We will not address petitioner's argument that the auditor double counted some deposits. That contention is unpreserved for our review, as petitioner failed to raise it at the hearing and his representative stated that petitioner had no argument with regard to the accuracy of the mathematical calculations (see Matter of Estate of Manno v. State of New York Tax Commn., 147 A.D.2d at 806). Because petitioner failed to establish that MJM's sales were exempt from taxation or that the Department imposed an erroneous assessment, and substantial evidence supports the determination that the Department used a reasonable method to calculate the assessment, the Tribunal correctly affirmed the ALJ's determination sustaining the tax assessment (see Matter of McKee v. Commissioner of Taxation & Fin., 2 AD3d 1077, 1078 [2003], lv denied 2 NY3d 701 [2004]; Matter of Petak v.

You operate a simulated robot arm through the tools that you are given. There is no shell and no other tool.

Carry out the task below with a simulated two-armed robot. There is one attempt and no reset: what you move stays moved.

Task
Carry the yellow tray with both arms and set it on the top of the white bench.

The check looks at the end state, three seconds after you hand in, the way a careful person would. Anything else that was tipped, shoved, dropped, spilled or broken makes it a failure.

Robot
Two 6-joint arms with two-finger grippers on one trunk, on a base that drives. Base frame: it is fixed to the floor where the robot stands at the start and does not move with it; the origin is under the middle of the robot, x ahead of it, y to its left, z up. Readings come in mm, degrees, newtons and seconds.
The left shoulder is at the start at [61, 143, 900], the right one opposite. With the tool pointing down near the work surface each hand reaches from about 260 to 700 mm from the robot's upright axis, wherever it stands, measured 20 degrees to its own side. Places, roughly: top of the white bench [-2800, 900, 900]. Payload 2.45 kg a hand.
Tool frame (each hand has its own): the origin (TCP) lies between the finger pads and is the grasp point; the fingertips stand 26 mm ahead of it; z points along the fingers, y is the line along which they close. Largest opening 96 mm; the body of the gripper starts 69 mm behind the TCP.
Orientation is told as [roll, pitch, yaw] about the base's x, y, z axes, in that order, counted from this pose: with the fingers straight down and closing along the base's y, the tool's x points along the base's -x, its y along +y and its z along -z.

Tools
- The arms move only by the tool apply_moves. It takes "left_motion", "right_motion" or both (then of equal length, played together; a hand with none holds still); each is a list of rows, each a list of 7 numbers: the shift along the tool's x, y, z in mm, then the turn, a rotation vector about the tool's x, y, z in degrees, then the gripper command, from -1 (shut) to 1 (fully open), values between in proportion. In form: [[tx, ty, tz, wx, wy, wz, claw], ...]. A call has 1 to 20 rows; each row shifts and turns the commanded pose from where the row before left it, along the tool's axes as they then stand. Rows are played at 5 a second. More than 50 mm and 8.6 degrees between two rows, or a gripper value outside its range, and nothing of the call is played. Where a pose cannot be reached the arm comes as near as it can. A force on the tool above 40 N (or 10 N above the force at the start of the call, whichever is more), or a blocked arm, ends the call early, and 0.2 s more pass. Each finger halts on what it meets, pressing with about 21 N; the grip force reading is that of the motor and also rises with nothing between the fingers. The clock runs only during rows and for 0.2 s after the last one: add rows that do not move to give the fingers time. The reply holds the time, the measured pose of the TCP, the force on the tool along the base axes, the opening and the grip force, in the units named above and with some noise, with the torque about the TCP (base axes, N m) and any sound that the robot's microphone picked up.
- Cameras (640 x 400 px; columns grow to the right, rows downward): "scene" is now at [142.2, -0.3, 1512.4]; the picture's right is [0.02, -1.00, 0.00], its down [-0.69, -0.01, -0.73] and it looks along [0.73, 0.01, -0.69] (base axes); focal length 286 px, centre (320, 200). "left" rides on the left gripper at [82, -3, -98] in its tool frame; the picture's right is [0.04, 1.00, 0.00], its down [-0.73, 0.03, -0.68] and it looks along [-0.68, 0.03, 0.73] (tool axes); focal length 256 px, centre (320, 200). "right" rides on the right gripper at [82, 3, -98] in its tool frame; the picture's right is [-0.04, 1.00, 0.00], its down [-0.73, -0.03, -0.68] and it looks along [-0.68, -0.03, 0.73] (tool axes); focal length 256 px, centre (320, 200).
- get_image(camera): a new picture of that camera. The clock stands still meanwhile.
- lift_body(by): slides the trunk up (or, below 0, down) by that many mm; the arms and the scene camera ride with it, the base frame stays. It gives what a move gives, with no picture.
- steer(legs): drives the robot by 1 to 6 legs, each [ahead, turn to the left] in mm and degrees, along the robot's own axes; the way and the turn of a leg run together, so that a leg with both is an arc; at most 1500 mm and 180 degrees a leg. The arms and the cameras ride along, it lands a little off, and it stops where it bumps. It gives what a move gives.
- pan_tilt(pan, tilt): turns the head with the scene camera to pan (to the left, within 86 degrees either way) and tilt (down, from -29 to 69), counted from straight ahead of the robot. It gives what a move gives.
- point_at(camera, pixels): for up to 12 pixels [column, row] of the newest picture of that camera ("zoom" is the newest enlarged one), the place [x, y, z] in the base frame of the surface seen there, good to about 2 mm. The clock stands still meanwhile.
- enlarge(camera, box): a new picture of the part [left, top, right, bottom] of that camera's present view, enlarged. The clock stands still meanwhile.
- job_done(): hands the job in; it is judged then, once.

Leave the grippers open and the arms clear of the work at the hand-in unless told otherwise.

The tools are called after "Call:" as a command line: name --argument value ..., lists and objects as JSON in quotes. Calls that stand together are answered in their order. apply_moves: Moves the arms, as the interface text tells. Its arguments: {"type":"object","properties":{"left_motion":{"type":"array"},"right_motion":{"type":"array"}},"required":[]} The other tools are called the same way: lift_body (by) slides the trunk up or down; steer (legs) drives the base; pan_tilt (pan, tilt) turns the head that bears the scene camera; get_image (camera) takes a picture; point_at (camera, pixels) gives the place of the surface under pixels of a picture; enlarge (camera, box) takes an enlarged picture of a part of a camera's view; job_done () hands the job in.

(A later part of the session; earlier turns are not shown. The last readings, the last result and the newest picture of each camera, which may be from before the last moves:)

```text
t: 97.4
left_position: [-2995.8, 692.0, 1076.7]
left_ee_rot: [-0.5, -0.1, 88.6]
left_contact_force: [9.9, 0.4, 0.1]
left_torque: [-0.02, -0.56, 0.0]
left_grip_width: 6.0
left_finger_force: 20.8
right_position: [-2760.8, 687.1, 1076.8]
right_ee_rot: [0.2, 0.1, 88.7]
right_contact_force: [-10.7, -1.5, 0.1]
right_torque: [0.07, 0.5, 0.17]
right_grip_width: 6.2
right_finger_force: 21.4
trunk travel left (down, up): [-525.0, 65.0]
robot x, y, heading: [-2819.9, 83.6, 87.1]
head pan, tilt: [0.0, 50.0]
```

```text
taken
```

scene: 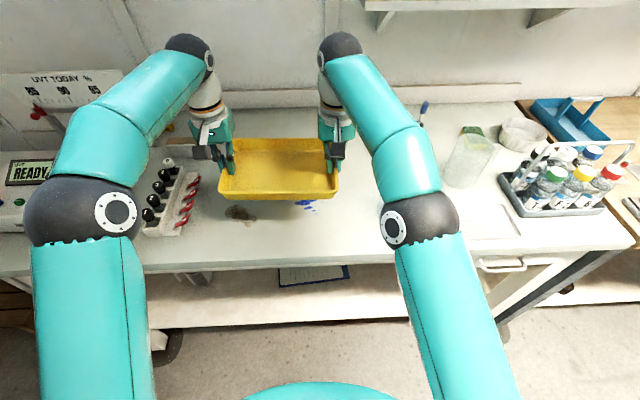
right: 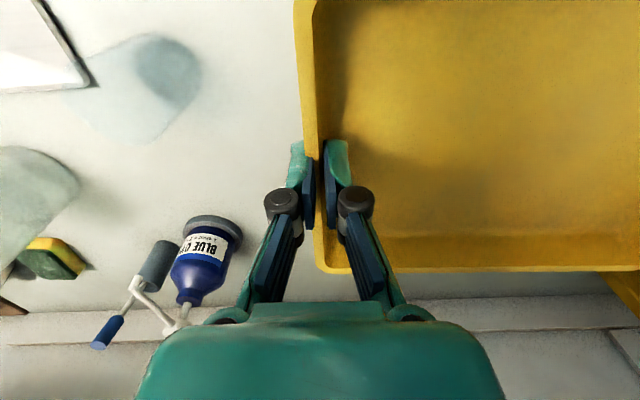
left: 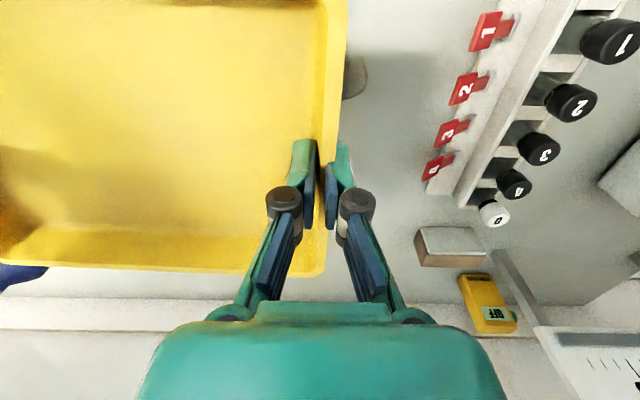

Tax Appeals Trib. of State of N.Y., 217 A.D.2d at 809).

ADJUDGED that the determination is confirmed, without costs, and petition dismissed.


1.  Petitioner does not contest that, due to his position with MJM and the company's insolvency, he is responsible for the tax assessed against MJM (see Tax Law § 1131[1]; § 1133[a] ).

2.  We note that when petitioner did provide partial documentation for one project at the hearing, the Department immediately reduced the tax assessment accordingly.